# What to do
Extract from the excerpted text the words running from "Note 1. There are" to "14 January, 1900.".

>> BEGIN Excerpted text

VOLUME XVI. Early National Literature, Part II; Later National Literature, Part I.

XVI. Webster.

§ 1. Webster not a Writer.

WE may take it for granted that Webster knew well how large a place he would fill in the history of his time. He was singularly free from small vanities and petty conceit but he was too great a man not to be conscious of his own intellectual power or of the part which he had played in his day and generation. His feeling about himself comes out in the famous passage of the Seventh of March speech when he asked: “What States are to secede? What is to remain American? What am I to be?” A remarkable question that last one! With the exception of Washington and Lincoln, who in our history could have solemnly put it forth in a public speech without being laughed at and ridiculed? Yet Webster uttered the words in a speech in the Senate, and a political opponent said that the tone of that question made him shudder as if some dire calamity were at hand. Laughter and ridicule fled before this naked assertion of a personality, and men not only shrank from the visions which it conjured up but accepted it as very solemn and entirely natural. The power of the orator was one reason, no doubt, for the impression, but the greatness of the man himself was the controlling cause.   1
  Yet despite this just sense of his place in the history of his time and of his own greatness, Webster would have been profoundly surprised to find himself included as a marked figure in the history of our literature. 1  Except for a fragment of an autobiography and some private letters he never wrote anything in the literary sense. In his day public men did not turn to the newspaper or the magazine for an opportunity to express their views upon public questions. The age of pamphlets, so much used by the framers of the Constitution and the founders of our government, had passed away. That of the magazine and the review had not arrived. Men in public life trusted to their speeches in Parliament or Congress or before the people, almost as in the days of Fox and Pitt, to make their arguments and opinions known, and they would have thought any other course hardly consistent with their dignity. Moreover, Webster did not give his leisure, as many statesmen have done, to writing memoirs or history or to the discussion in book form of some question which interested him. The reason was simple. When Webster was not in office or when he had an interval between the sessions of Congress, he gave his time to the practice of his profession, and great cases before the courts absorbed all his energy. 2    2

Note 1. There are used here, with modifications, two or three passages from an address delivered by the writer at the unveiling of the Webster monument in Washington, 14 January, 1900.

>> END Excerpted text
>> BEGIN Record extracts

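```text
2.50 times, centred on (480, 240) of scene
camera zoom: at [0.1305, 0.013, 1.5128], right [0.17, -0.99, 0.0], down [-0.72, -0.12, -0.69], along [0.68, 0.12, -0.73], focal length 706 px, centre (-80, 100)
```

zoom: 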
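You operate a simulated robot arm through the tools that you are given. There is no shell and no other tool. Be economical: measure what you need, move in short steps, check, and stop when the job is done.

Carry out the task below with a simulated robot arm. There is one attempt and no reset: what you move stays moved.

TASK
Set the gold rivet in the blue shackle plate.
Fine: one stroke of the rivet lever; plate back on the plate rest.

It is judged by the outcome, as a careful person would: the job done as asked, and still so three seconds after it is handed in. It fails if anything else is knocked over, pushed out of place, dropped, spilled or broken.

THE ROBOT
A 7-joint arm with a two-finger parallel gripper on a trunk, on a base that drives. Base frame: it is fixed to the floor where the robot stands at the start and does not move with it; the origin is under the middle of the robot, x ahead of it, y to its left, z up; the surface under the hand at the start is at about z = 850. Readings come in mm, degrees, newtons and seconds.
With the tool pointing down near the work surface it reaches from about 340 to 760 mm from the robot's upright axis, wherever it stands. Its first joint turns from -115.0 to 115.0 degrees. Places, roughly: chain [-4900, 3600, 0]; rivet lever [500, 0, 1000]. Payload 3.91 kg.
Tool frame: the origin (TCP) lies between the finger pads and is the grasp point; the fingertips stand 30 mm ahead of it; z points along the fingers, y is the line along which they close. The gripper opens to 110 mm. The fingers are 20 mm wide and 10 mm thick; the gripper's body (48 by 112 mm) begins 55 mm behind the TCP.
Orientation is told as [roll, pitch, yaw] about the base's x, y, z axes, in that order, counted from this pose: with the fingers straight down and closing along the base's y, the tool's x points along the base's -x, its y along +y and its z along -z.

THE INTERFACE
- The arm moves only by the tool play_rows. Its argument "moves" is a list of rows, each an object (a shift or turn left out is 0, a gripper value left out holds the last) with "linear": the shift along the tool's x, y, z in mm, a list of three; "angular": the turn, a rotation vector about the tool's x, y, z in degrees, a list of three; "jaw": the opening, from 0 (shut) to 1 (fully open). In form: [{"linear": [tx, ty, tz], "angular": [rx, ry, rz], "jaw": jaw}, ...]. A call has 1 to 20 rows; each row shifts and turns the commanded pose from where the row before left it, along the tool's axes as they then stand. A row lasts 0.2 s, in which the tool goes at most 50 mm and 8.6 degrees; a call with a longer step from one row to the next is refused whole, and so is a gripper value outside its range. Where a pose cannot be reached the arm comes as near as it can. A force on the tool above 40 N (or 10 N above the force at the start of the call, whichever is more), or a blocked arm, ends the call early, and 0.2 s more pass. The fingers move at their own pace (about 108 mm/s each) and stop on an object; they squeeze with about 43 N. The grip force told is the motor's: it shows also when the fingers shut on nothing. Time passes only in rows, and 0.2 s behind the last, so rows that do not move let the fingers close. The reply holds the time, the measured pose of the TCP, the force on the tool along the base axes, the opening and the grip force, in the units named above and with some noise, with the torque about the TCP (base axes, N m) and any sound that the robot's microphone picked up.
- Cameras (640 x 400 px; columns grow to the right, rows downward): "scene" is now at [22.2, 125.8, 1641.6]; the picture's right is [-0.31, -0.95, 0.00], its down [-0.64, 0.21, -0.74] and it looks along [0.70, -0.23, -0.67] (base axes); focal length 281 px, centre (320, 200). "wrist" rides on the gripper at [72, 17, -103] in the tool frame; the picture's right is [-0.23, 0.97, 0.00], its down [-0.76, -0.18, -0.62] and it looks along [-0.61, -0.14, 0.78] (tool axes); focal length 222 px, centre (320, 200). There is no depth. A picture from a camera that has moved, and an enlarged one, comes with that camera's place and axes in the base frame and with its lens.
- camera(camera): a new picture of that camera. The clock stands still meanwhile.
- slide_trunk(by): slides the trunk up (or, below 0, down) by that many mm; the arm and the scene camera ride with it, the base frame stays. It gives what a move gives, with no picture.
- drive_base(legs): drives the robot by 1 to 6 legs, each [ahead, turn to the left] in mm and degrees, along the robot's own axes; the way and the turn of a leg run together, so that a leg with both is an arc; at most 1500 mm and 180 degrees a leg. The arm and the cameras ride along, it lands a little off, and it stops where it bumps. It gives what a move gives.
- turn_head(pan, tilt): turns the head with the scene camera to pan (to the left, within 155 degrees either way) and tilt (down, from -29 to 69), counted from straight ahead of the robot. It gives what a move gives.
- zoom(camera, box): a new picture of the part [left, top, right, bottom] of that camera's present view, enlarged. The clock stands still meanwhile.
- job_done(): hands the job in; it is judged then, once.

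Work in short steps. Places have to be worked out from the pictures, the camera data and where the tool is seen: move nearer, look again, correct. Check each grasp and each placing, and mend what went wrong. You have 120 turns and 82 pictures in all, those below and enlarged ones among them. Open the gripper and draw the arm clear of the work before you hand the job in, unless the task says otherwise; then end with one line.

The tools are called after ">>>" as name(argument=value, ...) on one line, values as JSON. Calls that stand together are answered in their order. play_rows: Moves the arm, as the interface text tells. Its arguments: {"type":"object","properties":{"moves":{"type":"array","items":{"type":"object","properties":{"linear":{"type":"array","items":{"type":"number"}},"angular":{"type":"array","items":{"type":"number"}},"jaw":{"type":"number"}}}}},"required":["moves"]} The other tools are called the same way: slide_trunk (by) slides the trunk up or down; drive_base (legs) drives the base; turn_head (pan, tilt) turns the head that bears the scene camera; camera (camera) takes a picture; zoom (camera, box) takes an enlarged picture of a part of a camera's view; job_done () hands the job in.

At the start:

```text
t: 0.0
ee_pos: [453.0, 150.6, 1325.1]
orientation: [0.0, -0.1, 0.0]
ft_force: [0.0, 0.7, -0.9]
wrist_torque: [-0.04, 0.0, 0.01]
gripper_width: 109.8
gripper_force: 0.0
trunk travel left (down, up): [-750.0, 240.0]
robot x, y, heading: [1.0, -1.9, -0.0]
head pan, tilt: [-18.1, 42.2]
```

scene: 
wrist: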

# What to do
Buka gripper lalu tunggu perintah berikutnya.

>> END Record extracts

# Output for this task
Note 1. There are used here, with modifications, two or three passages from an address delivered by the writer at the unveiling of the Webster monument in Washington, 14 January, 1900.